2 Ch 16-18; Acts 10; Psalm 107:23-end
The ‘conversion’ of Cornelius draws our attention for the very good reason that this message of salvation is received by the Gentiles as well as the Jews. This marks a key point inthe life of the infant church. but there is more, much more. this narrative calls into question so much of what we have been taught to think about ‘conversion’
As the conversion of Paul challenges our self centered religion – leaving Paul with the question ‘What wouldst thou have me to do, Lord?’ (as he recounts on the two occasions when he tells the tale to others) – so today’s reading reminds us that this whole business of becoming Christian is not what so many of us have been told.

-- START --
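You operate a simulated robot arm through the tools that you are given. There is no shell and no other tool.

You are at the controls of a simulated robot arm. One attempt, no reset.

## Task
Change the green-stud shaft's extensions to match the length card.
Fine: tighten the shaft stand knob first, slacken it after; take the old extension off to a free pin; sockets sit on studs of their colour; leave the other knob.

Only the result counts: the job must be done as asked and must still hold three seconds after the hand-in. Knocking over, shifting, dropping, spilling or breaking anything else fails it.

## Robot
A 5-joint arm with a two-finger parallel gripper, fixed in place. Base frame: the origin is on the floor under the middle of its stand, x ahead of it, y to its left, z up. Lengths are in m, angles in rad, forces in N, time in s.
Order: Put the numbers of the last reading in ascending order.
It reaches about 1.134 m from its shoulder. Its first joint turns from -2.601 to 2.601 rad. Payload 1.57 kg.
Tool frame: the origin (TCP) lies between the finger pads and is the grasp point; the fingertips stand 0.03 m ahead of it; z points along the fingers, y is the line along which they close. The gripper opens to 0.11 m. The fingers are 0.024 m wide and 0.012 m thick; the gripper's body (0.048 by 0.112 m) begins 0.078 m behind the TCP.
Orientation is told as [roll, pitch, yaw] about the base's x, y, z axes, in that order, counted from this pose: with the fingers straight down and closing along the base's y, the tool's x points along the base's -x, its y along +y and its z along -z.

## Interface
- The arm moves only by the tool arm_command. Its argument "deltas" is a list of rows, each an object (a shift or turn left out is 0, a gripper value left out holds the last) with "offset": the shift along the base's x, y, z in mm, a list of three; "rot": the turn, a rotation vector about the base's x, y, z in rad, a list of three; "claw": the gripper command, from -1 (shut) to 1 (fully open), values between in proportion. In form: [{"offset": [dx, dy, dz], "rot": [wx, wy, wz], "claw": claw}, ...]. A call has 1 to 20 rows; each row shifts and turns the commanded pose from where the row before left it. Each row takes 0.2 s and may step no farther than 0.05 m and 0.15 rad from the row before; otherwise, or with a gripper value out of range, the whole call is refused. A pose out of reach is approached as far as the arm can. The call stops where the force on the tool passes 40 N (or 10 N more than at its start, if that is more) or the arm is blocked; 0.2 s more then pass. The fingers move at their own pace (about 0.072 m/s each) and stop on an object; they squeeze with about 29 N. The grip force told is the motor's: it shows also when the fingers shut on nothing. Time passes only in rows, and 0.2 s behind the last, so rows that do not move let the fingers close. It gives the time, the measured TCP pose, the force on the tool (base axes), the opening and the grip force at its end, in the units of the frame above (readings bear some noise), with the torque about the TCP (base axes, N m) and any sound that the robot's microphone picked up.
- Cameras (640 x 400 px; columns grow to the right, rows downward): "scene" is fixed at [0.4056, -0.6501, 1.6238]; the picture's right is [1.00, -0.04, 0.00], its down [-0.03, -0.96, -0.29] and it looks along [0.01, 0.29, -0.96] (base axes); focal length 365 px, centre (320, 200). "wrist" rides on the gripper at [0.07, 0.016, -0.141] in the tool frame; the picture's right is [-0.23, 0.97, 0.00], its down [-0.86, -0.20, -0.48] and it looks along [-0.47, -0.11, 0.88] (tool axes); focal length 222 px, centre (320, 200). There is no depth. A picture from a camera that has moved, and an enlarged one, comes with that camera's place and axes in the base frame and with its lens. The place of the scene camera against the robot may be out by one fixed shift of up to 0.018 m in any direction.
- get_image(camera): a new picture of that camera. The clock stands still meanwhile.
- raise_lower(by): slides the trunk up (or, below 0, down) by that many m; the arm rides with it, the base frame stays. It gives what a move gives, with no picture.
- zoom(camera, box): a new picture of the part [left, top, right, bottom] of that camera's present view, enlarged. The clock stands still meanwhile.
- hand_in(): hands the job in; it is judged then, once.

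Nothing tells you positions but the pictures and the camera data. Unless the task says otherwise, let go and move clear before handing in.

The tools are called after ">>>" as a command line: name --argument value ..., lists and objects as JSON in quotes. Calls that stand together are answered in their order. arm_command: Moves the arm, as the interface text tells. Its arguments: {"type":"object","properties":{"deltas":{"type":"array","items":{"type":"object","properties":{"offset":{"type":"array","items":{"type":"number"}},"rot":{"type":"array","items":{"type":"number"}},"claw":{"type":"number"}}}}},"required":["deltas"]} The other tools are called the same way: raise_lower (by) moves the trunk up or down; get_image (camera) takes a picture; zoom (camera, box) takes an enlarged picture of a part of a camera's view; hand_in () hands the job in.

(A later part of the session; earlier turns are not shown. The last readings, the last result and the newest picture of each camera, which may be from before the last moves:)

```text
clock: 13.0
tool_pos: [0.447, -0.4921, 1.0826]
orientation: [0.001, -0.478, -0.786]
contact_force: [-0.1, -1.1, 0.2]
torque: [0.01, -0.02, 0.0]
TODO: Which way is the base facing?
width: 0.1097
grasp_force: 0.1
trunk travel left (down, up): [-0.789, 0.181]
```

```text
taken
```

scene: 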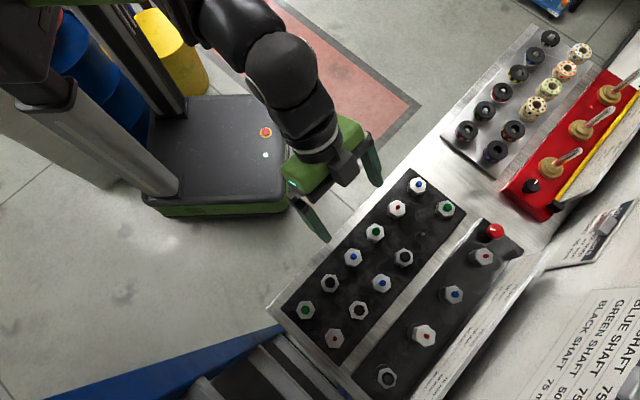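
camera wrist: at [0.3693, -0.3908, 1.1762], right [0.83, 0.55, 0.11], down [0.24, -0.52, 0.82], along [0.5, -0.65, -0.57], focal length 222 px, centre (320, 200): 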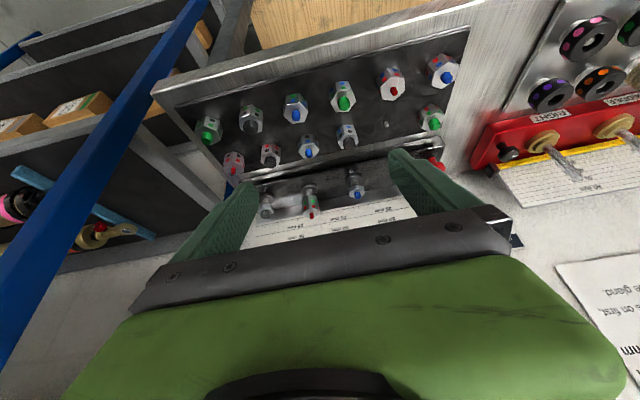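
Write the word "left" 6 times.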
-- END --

Cornelius lives a repentant life – he is turned towards God, and others. He prays continually and his life exhibits the generosity of God. There are many who have bought modern conceptions of ‘becoming a Christian’ who do not exhibit these outward signs of repentance towards God, signs which are looked for in The judgement.
The ‘Conversion’ of Cornelius reminds us that to become a Christian is nothing less that the reception of God’s very Life, the baptism of the Holy Spirit which Jesus’ death and resurrection have made possible.
If we read the accounts of john the Baptist and his description of his ministry with regard to Jesus, we see this plainly. John comes preaching a baptism of repentace towards God. Cornelius is already repentant towards God, and thus is judged worthy of the Life of God – the promised baptism with the Holy Spirit.